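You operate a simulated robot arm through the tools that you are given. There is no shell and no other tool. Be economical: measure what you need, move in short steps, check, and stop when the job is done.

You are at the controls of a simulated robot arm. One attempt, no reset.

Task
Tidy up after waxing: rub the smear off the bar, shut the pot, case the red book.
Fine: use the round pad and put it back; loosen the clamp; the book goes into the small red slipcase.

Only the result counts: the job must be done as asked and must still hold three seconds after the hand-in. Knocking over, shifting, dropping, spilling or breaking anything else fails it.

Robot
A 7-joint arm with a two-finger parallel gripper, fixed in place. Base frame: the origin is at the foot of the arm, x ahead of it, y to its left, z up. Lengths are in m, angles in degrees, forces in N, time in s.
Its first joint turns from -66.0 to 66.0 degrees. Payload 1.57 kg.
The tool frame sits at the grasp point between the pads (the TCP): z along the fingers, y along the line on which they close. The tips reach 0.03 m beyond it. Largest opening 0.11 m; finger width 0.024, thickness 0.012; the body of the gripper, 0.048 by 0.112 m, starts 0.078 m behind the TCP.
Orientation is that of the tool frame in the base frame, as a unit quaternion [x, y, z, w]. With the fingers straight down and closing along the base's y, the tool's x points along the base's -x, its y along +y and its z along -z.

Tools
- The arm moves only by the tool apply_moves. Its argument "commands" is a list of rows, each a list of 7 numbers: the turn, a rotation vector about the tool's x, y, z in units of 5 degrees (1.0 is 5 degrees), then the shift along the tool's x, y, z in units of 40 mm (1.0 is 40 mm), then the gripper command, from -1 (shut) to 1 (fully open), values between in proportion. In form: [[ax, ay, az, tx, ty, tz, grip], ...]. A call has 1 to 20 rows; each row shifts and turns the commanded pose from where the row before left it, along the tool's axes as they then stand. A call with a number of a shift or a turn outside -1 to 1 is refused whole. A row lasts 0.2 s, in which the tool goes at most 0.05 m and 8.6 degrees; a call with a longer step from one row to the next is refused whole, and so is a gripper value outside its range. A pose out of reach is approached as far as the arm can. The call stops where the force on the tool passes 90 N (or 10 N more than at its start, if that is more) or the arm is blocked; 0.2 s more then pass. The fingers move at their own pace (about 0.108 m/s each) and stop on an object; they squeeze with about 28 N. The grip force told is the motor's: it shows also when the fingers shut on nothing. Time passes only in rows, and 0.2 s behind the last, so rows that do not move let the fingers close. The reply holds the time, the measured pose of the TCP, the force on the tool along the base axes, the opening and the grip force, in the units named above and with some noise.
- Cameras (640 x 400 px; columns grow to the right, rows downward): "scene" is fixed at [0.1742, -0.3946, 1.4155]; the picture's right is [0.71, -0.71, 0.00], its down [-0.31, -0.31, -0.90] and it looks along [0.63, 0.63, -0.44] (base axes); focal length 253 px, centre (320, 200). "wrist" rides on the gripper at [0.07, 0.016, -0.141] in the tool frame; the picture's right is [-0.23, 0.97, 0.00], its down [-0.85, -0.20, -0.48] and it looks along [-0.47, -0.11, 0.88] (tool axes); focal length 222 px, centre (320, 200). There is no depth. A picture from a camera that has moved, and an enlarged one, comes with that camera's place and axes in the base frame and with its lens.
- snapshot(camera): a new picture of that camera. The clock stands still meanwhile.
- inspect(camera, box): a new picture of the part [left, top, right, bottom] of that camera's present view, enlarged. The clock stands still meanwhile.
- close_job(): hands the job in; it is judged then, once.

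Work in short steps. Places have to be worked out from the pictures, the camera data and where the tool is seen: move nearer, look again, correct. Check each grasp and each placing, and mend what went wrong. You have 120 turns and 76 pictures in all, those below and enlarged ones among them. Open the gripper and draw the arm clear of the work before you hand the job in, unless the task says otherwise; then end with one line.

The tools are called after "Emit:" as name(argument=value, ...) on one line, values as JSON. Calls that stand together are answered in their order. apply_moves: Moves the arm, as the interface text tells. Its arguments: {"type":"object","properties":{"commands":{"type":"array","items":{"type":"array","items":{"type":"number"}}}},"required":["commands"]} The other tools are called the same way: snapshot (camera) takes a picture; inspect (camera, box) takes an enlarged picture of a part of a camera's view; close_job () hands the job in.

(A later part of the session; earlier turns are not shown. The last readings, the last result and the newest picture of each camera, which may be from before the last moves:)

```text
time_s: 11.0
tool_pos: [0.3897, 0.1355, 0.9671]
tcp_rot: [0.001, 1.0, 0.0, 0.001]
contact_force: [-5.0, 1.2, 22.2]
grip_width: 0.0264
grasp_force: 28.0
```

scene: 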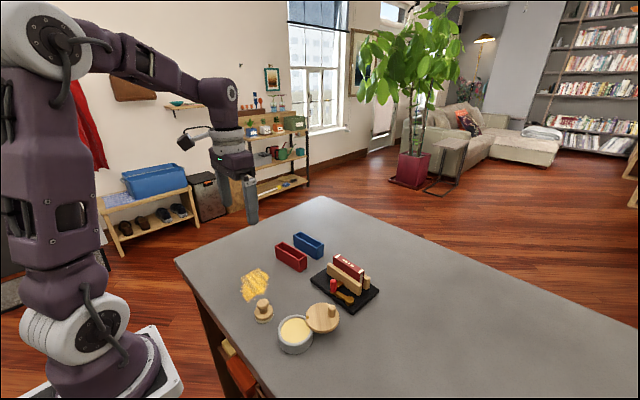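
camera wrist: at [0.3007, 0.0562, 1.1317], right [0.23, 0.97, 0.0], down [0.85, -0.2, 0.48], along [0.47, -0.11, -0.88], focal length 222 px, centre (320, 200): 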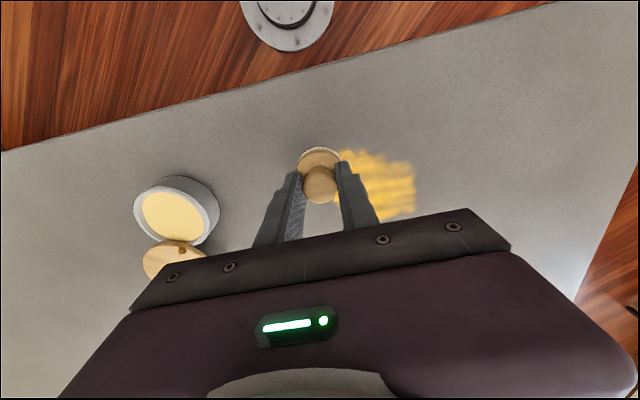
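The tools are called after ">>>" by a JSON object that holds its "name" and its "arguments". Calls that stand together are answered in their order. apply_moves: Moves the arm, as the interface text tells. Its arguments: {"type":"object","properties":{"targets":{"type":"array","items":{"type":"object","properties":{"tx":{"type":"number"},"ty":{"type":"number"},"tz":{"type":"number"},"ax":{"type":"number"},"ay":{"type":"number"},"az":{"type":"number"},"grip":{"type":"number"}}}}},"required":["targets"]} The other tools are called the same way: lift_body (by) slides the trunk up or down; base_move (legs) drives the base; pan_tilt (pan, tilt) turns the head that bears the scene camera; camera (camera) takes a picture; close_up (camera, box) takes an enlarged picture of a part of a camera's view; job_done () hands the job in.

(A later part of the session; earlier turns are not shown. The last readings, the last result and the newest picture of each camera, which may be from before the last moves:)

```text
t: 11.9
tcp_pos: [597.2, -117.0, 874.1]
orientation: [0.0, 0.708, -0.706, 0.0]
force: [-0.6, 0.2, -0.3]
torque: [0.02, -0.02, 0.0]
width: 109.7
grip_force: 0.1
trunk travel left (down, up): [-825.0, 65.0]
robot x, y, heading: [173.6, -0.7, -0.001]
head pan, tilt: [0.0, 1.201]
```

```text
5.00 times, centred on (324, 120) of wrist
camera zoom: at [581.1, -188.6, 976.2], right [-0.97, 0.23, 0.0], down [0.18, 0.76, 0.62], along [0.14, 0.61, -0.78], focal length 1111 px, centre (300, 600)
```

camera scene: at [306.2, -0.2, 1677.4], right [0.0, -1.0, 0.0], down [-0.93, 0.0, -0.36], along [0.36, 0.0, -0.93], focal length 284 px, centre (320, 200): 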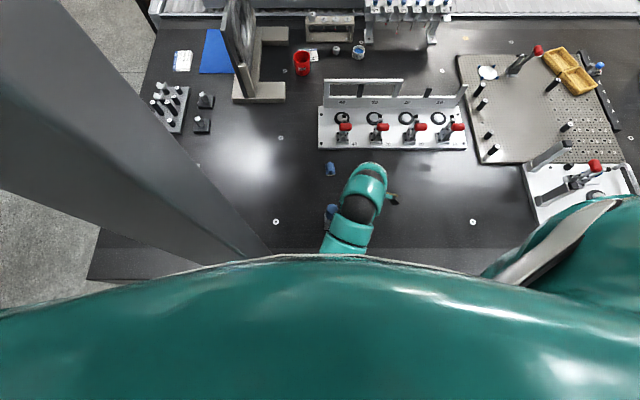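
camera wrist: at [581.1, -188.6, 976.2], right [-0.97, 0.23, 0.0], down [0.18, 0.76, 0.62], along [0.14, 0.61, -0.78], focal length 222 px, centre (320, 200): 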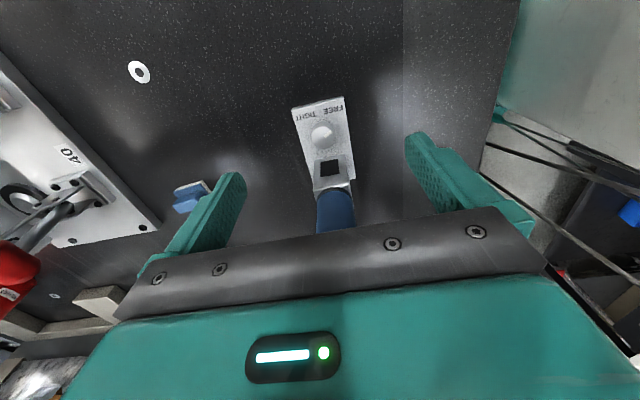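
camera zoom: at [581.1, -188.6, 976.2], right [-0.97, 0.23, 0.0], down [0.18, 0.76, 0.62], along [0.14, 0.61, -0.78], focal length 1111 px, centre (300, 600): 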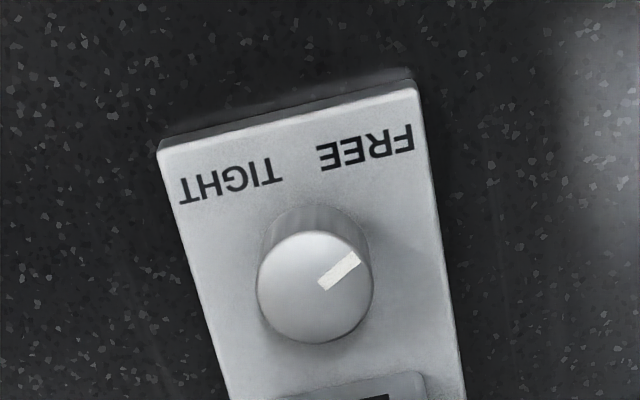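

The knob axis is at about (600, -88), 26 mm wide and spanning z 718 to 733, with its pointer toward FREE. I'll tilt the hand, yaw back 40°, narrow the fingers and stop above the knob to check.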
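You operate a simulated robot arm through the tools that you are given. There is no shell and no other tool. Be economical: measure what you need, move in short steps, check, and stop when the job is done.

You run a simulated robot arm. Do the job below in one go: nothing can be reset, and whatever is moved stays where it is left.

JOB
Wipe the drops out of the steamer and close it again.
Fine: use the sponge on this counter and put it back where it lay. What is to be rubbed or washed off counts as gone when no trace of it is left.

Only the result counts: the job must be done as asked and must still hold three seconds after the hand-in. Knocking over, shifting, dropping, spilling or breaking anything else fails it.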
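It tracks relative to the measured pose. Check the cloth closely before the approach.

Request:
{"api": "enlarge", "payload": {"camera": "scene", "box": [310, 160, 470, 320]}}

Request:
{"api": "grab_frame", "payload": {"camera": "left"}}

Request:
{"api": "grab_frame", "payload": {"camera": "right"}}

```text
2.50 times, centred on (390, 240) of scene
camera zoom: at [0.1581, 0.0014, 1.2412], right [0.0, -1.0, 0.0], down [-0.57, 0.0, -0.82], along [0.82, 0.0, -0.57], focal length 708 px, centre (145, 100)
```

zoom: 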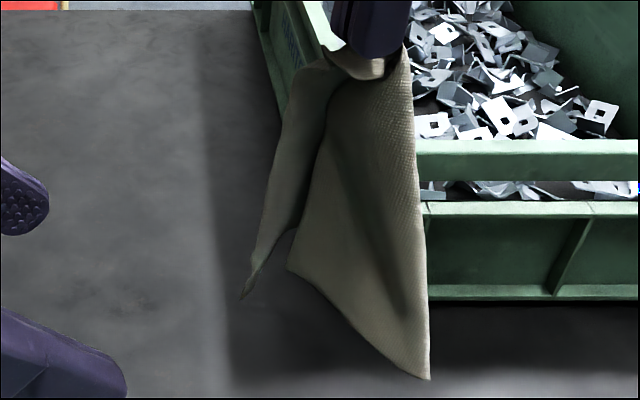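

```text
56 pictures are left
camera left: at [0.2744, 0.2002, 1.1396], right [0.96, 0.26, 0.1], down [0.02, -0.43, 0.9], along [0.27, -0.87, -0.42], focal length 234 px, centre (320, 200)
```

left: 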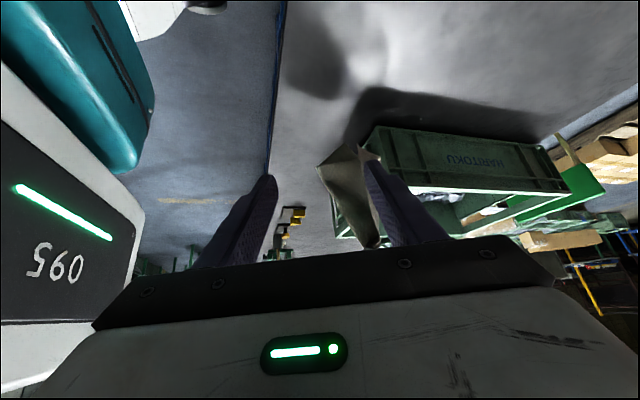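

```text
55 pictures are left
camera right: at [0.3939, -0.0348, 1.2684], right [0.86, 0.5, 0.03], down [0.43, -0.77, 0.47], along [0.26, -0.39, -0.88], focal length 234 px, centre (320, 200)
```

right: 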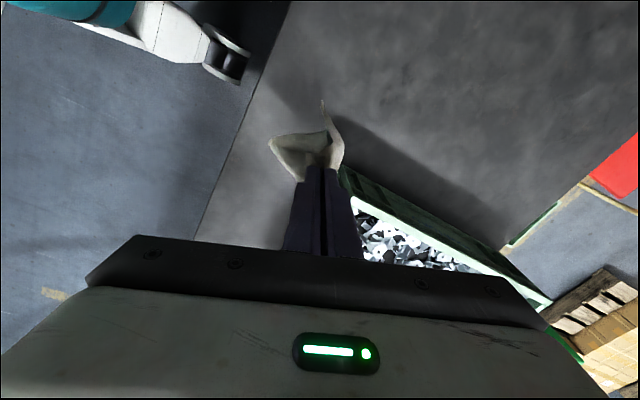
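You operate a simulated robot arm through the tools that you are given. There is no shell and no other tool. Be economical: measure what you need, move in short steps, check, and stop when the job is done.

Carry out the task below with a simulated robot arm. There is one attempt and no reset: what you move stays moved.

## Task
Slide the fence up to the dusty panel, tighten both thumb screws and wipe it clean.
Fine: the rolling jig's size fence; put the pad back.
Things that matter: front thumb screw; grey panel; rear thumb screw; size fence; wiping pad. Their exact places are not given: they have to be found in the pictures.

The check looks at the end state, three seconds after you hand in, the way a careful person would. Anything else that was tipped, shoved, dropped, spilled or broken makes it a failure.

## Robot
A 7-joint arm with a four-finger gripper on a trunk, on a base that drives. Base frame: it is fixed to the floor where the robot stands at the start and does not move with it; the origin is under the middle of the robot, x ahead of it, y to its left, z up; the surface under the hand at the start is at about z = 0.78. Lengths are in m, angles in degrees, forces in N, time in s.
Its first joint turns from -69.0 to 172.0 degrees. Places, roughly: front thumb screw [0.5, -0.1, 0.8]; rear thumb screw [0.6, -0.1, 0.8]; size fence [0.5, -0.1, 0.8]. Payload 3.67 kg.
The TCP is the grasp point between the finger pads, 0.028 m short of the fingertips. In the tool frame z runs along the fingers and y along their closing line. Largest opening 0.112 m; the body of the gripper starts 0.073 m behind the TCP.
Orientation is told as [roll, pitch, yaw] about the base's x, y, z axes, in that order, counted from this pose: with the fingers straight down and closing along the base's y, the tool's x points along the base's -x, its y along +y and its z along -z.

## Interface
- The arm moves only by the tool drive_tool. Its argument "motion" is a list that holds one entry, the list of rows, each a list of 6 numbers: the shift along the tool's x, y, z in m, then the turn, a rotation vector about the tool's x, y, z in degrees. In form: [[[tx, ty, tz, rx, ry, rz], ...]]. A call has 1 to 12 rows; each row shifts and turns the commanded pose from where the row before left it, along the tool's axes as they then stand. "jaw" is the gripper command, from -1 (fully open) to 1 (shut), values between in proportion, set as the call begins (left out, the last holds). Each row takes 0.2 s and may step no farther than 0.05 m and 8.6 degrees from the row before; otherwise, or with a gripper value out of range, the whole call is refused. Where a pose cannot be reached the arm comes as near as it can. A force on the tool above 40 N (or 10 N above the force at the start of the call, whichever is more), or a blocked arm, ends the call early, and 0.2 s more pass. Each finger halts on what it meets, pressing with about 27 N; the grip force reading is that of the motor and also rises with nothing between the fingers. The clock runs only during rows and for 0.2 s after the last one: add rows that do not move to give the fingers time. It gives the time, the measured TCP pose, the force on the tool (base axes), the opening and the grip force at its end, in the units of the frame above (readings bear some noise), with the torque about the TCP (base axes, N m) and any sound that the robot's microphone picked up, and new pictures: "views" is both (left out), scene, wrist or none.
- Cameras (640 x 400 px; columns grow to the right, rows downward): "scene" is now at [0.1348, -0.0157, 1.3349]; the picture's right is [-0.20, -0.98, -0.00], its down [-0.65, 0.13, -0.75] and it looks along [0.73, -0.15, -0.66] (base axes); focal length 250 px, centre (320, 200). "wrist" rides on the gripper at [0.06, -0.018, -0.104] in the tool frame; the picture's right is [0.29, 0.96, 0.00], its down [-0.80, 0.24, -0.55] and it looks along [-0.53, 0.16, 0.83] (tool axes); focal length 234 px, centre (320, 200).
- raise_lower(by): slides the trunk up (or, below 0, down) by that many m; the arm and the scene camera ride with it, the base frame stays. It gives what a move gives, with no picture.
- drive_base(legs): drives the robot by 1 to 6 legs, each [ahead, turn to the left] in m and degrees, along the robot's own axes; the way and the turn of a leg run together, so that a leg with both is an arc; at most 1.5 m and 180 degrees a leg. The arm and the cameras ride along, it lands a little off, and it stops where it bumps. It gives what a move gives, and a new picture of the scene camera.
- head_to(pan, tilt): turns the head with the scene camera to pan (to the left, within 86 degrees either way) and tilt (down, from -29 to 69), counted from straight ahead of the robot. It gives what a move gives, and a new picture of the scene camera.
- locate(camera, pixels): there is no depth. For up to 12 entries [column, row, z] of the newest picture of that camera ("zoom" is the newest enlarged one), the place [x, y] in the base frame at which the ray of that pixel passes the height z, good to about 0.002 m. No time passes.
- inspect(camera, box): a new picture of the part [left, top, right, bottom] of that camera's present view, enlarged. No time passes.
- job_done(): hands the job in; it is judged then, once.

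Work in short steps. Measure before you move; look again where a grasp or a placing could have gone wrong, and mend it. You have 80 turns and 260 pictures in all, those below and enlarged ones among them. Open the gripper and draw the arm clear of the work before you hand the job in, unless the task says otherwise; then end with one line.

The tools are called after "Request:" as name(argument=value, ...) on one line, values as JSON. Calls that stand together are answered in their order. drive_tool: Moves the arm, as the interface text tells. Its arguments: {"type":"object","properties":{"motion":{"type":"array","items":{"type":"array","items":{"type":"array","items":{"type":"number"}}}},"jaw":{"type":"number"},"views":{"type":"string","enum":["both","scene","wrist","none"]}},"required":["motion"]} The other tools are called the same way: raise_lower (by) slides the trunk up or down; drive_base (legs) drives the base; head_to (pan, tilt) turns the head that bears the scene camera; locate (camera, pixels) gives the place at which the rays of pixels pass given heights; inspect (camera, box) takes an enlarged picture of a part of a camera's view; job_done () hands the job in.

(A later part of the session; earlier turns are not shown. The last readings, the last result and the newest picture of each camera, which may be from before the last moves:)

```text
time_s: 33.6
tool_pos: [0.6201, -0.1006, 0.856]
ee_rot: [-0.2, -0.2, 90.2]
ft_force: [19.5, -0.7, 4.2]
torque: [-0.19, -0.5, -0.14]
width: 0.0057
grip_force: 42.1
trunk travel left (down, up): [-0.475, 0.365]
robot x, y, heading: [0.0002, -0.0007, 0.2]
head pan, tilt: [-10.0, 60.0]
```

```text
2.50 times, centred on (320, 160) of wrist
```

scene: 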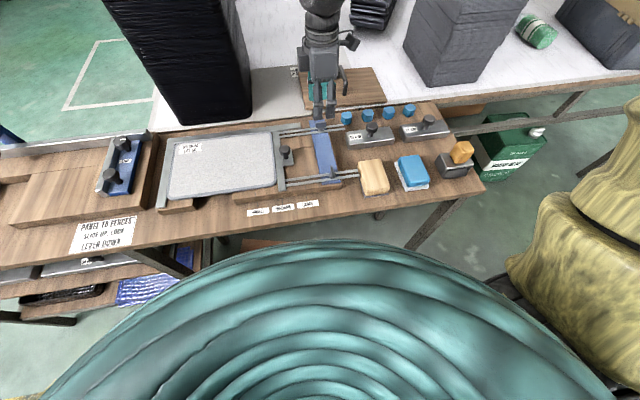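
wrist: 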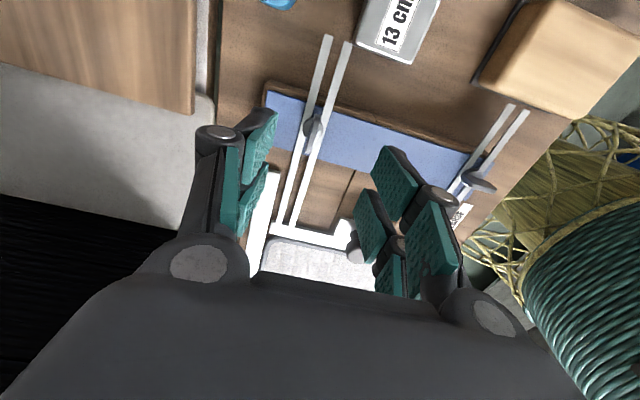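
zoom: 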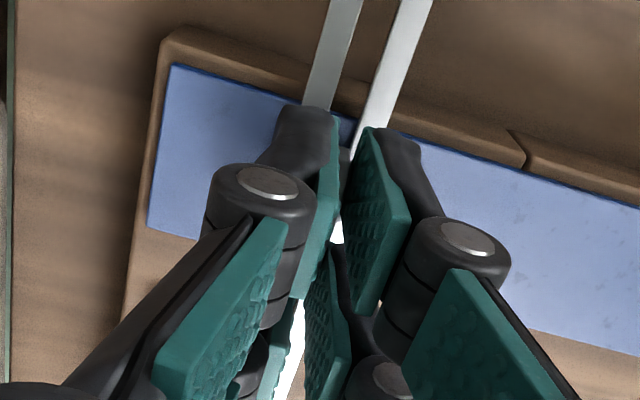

=-=-=

[Instructions to follow] This exercise asks for the lines from the line with "Slide the fence" to the line with "Things that matter: front", both lines included, set down exactly and with nothing else.

[Answer to this problem]
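Slide the fence up to the dusty panel, tighten both thumb screws and wipe it clean.
Fine: the rolling jig's size fence; put the pad back.
Things that matter: front thumb screw; grey panel; rear thumb screw; size fence; wiping pad. Their exact places are not given: they have to be found in the pictures.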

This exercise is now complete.